On the other hand, I was intrigued (to the point of putting them on my fantasy travel bucket list) by the stories of two at-risk-of-vanishing locations: The first is Skara Brae (or Skerrabra to the Orcadians) in the Orkney Islands (I had no idea that the Orkneys were only 80 km south of Greenland and experience some of the most extreme winds and waves in the world). The site of Skara Brae (which was uncovered by extreme weather in 1850) consists of four circular dry-stone wall dwellings dating from between 3200 and 2000 BC and were, apparently, abandoned quite suddenly; leaving behind an incredible collection of Stone Age artefacts. As the weather becomes ever more extreme, this coastal site could be washed away at any time.

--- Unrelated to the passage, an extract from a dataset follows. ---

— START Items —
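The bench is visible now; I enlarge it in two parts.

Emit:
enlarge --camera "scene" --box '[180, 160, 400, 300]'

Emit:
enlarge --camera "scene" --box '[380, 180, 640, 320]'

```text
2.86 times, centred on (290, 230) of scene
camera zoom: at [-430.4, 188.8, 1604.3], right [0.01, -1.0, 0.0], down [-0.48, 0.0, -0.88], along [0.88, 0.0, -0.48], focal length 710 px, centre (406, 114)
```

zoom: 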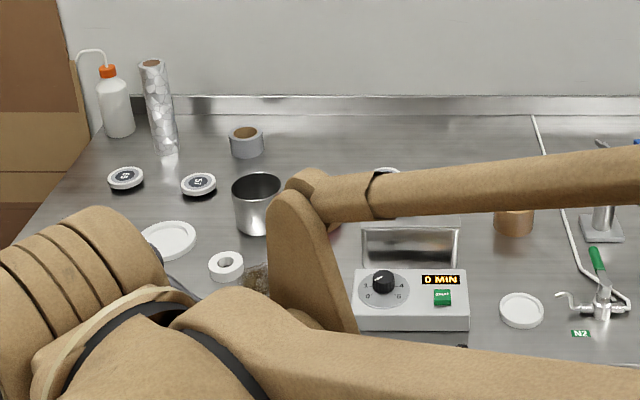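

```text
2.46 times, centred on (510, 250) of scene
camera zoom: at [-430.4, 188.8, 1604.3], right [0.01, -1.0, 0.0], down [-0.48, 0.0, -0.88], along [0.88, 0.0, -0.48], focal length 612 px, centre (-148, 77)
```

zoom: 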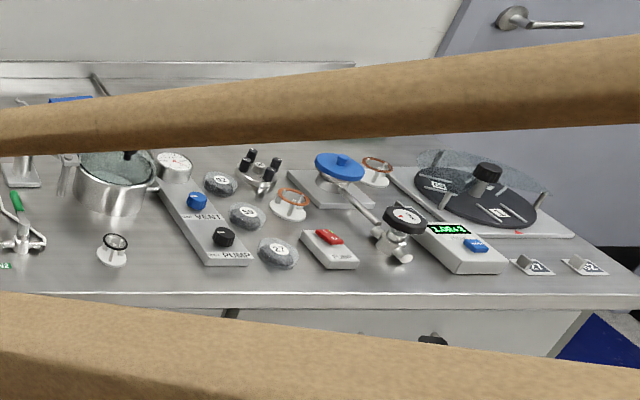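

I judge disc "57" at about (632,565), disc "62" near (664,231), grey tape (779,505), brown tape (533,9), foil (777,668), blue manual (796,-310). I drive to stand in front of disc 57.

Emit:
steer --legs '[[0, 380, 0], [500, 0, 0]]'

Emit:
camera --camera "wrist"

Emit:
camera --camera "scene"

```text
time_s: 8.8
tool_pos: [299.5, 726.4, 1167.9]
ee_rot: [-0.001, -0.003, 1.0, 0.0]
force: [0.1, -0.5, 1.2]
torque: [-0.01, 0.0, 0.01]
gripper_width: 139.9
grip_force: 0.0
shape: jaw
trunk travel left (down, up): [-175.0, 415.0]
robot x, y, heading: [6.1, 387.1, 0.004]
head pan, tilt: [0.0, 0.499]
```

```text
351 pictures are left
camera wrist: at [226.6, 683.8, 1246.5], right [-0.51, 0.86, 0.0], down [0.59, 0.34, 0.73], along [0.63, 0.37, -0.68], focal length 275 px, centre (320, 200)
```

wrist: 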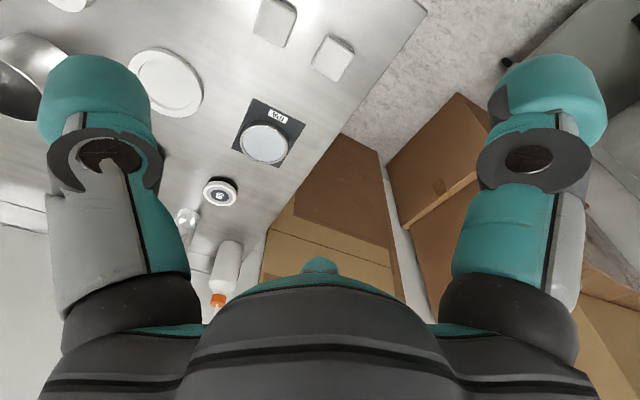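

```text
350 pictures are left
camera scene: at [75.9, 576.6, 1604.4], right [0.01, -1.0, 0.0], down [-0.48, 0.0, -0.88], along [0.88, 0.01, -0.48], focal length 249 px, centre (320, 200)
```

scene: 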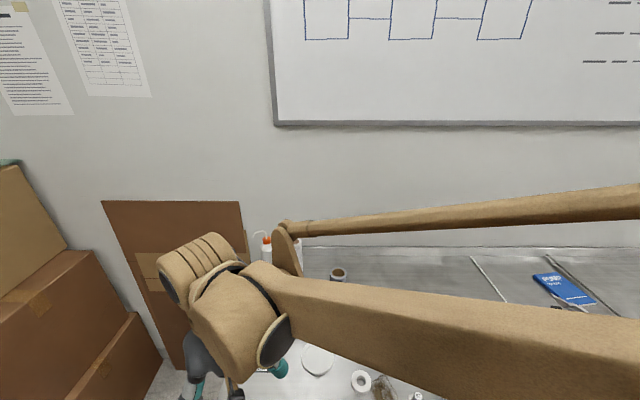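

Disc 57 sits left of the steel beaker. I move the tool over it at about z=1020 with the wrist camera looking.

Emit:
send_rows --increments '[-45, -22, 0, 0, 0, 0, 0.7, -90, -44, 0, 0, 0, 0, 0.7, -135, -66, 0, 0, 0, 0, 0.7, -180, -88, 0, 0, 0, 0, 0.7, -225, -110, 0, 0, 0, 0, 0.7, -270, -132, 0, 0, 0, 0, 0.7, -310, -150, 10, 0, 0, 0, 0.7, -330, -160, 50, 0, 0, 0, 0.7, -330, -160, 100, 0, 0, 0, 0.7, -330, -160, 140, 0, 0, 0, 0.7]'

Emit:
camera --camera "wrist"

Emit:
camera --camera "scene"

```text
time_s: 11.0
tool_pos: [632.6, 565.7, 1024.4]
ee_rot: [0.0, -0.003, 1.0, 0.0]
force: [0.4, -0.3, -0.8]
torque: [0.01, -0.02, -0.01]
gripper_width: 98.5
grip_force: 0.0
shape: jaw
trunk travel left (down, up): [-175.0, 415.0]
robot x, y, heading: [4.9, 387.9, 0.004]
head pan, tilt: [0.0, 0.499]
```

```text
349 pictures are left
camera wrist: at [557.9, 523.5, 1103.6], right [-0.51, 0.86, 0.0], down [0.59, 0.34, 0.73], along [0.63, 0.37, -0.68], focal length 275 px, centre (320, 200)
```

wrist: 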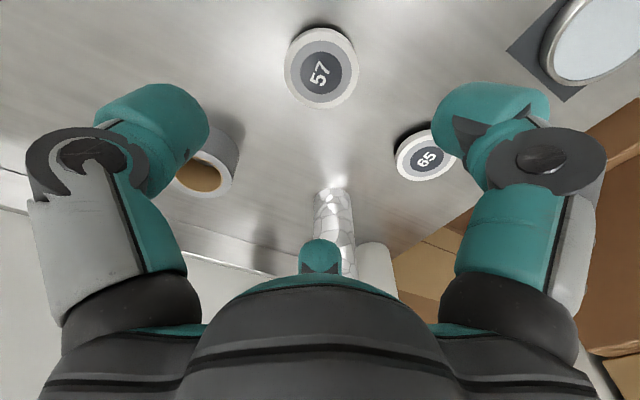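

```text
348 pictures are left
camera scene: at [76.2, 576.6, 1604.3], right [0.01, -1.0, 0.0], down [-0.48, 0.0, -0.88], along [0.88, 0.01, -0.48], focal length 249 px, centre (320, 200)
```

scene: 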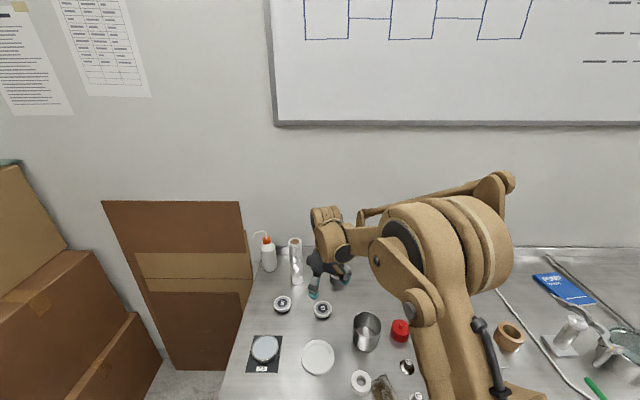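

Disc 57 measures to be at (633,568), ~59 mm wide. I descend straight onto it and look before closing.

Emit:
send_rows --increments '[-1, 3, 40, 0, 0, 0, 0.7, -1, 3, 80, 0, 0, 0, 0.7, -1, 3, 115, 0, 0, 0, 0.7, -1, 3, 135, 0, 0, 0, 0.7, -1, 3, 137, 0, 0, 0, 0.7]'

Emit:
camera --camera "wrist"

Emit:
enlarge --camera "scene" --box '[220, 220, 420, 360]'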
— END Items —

On the other end of the world, I was also intrigued by Tuvalu: “The fourth smallest nation on earth and comprised of six coral atolls and three reef islands flung across several thousand square miles of the South Pacific between Hawaii and Australia”, as far back as 1989 the United Nations declared them one of the “most likely groups to disappear beneath the ocean in the 21st century because of global warming”. Despite its tropical island setting, Tuvalu is the least visited place on Earth (drawing about two thousand tourists a year) and their chief source of income comes from licensing its highly desirable internet domain, .tv, to an American company. Yet, despite many of its residents relocating to New Zealand for fear of the islands disappearing due to rising sea levels, a study by the University of Auckland in 2018 “maintained that the atolls far from shrinking have, overall, gained ground, with rising waves actually depositing more sediment onto their shores”. Like Skara Brae, Tuvalu feels like a visit now or never fantasy destination, and I wanna go!
I do appreciate that Elborough chose sites from all around the world — there are many locales included in this book that I had never heard of before, and that’s what I was hoping for — and I’ll say again that, without the maps included, my experience is incomplete. I will also say: I was never bored (even if I didn’t always appreciate the weirdly joking bits) but I guess I wanted more.